Pour moi, le fait d’être écrivain, écrivaine est dans la lignée de « l’engagement » dont parlait Sartre. Pour lui : « Écrire, c’est déjà agir. Une fois que l’on écrit, on n’a pas le choix, on est engagé par le fait même d’écrire. »

Je crois en effet, comme il l’énonçait, que « l’écrivain est responsable de son temps. Il doit se mêler de politique, même s’il doit rester un écrivain ». L’essai qu’il a publié à ce sujet en 1947, Qu’est-ce que la littérature ?, est passionnant. 

En ce qui me concerne, c’est bien parce que j’ai conscience du rôle de l’écrivain au sens sartrien mais aussi camusien du terme que je peux dire : « Je suis écrivaine. » Cela m’a pris dix années. Comme Beauvoir le déclarait avec lucidité : « On ne naît pas femme, on le devient. », je peux dire, de même : « On ne naît pas écrivaine, on le devient. »

Comme Beauvoir le révélait à Violette Leduc dans le magnifique film Violette de Martin Prévost : « C’est l’écriture qui te donne tout, c’est elle qui te donne tes victoires. Ce sont tes livres qui te feront avancer… » Eh bien, c’est exactement cela ! C’est l’écriture elle-même qui ouvre le chemin, la voie à soi-même, à son être profond, et qui permet de dire un jour : « Je sais qui je suis, je sais ce que j’ai au fond de moi. Je n’ai plus peur. Je suis. »

Depuis des années, j’écris sur l’histoire, la politique, le féminisme, la création, j’écris des romans, de la poésie, des textes et des livres qui ont vocation à être joués au théâtre. Je ne veux pas être réduite à mon sexe. Je veux que mes textes soient lus, entendus sans a priori – même si cela reste utopique, je pense, dans la majorité des cas – et qu’ils jouissent du même crédit que s’ils avaient été écrits par un homme. Et c’est pour cela, que, paradoxalement, je dois affirmer que je suis une écrivaine.

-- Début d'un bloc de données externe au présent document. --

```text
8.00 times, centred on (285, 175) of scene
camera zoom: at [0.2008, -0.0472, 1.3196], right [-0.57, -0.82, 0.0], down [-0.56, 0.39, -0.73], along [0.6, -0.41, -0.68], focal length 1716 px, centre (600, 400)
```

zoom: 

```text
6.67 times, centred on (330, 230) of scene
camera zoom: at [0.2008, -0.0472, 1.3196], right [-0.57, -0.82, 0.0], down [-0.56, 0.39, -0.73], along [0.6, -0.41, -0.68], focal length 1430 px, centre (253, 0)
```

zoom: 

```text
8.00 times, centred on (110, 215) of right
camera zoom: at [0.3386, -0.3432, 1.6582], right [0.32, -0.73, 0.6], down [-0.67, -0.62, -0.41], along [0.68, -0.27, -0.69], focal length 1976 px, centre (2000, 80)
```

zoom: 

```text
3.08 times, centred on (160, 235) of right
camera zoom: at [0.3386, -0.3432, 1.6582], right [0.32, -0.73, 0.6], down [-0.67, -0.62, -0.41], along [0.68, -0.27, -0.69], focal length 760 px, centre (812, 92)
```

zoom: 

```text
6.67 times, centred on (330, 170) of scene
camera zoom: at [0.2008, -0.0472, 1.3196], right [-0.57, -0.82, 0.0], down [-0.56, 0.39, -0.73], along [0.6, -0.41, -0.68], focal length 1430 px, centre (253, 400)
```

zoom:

La raison essentielle à cela est que je crois profondément à ce que disait Tolstoï sur le sujet, à savoir que « l’on n’a pas de sexe lorsque l’on écrit. » Ce n’est évidemment pas le cas de tous les écrivains mais je sais que c’est le mien. Dans plusieurs de mes livres, mes héros sont des hommes. Eh bien, je suis eux ! Je ne suis pas eux depuis le point de vue d’une femme. Je suis eux même si évidemment il y a des choses que je ne pourrai jamais ressentir dans ma chair ; mais dans mes livres, j’ai cette capacité extraordinaire à me glisser dans la peau d’un autre – c’est d’ailleurs l’une des jouissances de l’écrivain – ainsi suis-je homme, vieux, enfant, adolescente ou femme…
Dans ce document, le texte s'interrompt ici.